───── MATERIAL ─────
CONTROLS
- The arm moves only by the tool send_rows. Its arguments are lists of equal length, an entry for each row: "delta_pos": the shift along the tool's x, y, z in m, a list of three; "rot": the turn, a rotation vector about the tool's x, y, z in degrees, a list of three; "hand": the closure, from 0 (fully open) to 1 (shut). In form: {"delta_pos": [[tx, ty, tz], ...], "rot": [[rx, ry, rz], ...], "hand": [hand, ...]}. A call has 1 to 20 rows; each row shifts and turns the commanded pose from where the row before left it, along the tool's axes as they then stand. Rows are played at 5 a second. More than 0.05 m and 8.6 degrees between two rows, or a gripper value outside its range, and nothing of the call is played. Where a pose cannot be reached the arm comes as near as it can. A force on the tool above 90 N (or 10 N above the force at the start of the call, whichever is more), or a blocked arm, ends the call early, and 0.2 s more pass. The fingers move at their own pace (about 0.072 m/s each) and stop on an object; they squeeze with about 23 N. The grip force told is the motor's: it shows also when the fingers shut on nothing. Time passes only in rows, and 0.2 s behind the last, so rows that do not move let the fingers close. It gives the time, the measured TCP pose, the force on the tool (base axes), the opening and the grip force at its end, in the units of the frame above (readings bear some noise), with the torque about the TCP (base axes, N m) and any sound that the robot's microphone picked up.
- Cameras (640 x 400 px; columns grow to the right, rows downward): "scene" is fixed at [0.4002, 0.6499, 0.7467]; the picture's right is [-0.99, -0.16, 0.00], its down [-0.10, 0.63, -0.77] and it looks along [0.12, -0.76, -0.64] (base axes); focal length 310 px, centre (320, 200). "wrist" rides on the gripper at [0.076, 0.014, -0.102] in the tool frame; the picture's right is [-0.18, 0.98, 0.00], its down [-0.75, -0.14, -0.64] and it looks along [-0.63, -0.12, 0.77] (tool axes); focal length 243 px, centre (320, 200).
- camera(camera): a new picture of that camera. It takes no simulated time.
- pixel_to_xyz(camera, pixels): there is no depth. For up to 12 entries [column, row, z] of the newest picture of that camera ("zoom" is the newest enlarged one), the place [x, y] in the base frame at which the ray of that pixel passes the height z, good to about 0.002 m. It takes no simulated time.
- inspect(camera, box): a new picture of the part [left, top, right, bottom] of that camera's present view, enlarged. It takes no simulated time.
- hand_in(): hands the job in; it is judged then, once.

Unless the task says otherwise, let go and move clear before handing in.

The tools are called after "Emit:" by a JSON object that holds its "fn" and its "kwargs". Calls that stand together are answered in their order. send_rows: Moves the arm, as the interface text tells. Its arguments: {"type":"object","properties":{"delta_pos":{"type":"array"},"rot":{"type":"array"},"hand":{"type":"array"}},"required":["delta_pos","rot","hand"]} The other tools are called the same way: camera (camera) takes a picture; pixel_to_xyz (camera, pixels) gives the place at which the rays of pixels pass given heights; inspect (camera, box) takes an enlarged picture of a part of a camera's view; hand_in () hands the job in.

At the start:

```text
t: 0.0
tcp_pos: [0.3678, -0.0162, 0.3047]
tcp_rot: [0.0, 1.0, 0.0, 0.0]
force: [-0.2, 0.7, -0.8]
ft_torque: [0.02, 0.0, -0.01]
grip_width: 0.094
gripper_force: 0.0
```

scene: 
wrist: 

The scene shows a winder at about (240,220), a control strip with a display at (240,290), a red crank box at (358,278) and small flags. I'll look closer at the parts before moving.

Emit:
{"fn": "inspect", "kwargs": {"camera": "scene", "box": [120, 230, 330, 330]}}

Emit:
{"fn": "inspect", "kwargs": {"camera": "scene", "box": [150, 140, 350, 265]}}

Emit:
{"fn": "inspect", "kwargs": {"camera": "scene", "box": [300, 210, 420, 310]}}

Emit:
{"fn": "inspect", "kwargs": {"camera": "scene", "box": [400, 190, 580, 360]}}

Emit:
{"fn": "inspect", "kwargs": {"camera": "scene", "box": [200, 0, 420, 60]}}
───── SELECTED TEXT ─────
Paul Guiton, écrivain bien connu pour ses volumes de découverte de pays de montagne par le texte et l’image (Savoie, Dauphiné, Suisse, Pyrénées) parus dans la célèbre collection Les Beaux Pays chez Arthaud, était aussi alpiniste. Cette expérience alpine lui vaudra de publier aussi un recueil de textes (Idylles alpines, Arthaud, 1946) et un essai sur le paysage montagnard (Le livre de la montagne, Arthaud, 1943). Guiton était également un fervent catholique. Il exprimait volontiers sa foi dans ses écrits : « J’étais curieux de cette montagne où il restait encore certains coins ignorés. Je voulais savoir. Et savoir pour moi seul, pour être le premier homme à connaître cette partie de la Création et me sentir ainsi davantage obligé envers Dieu qui l’a faite pour moi. Savoir pour moi seul, pour étudier dans le recueillement l’œuvre de Dieu, et ne jamais rien en dire. C’est dans cet esprit que celui qui aime l’Alpe et qui aime Dieu part en montagne. »8

Robert Tézenas du Montcel, ancien président du prestigieux Groupe de Haute Montagne (GHM), décrit dans son livre référent Ce Monde qui n’est pas le nôtre la montagne reposant sur les nuages, comme un sujet d’assomption. Et d’ajouter : « Tant de pureté balayait d’un coup les doutes, les médiocrités, les abandons. Il y avait encore des terres à conquérir, des déserts à traverser, des océans à franchir, des solitudes où retrouver la proche présence de Dieu. Ah, ce n’était plus assez d’une vie ! »

André Migot, l’homme de l’éperon nord du Chardonnet, devint orientaliste après une belle carrière d’alpiniste. Il se convertit au bouddhisme. Le bouddhisme a aussi inspiré Eugène Guido Lammer, l’auteur de Fontaine de Jouvence, livre dans lequel il évoque aussi un certain mysticisme : « Je crois seulement à une révélation intérieure. »9

Victor Chaud

Parmi les guides de haute montagne au milieu du XXe siècle, on ne peut manquer d’évoquer Victor Chaud, la légende de la Vallouise, qui était un fervent catholique. Il a été dit de lui : « Avant que se dessine sur un fond de pics et de glaciers son inoubliable figure de guide, ce qui frappait d’abord en lui, c’était la puissance de son enracinement dans le terroir et la religion de ses pères. »10 Sans doute moins pratiquant, mais semble-t-il tout aussi croyant, le mythique Louis Lachenal. Le fameux vainqueur de l’Annapurna avait l’habitude de s’en remettre à Dieu : « Quand on est dans un mauvais pas, on est bien content qu’Il soit là ! » Le guide de l’Oisans Pierre Paquet, dit La Vierge, est aussi une attachante personnalité. C’est lui qui installa une vierge au sommet de la Meije en 1957. Sa foi, dit-on, fut un des supports de sa vie.
─────
◆ **WHAT NEEDS TO BE DONE**
What does the selected text say from "Parmi les guides" through "supports de sa vie."? Give the exact wording.

◆ **SOLUTION FOR THIS TASK**
Parmi les guides de haute montagne au milieu du XXe siècle, on ne peut manquer d’évoquer Victor Chaud, la légende de la Vallouise, qui était un fervent catholique. Il a été dit de lui : « Avant que se dessine sur un fond de pics et de glaciers son inoubliable figure de guide, ce qui frappait d’abord en lui, c’était la puissance de son enracinement dans le terroir et la religion de ses pères. »10 Sans doute moins pratiquant, mais semble-t-il tout aussi croyant, le mythique Louis Lachenal. Le fameux vainqueur de l’Annapurna avait l’habitude de s’en remettre à Dieu : « Quand on est dans un mauvais pas, on est bien content qu’Il soit là ! » Le guide de l’Oisans Pierre Paquet, dit La Vierge, est aussi une attachante personnalité. C’est lui qui installa une vierge au sommet de la Meije en 1957. Sa foi, dit-on, fut un des supports de sa vie.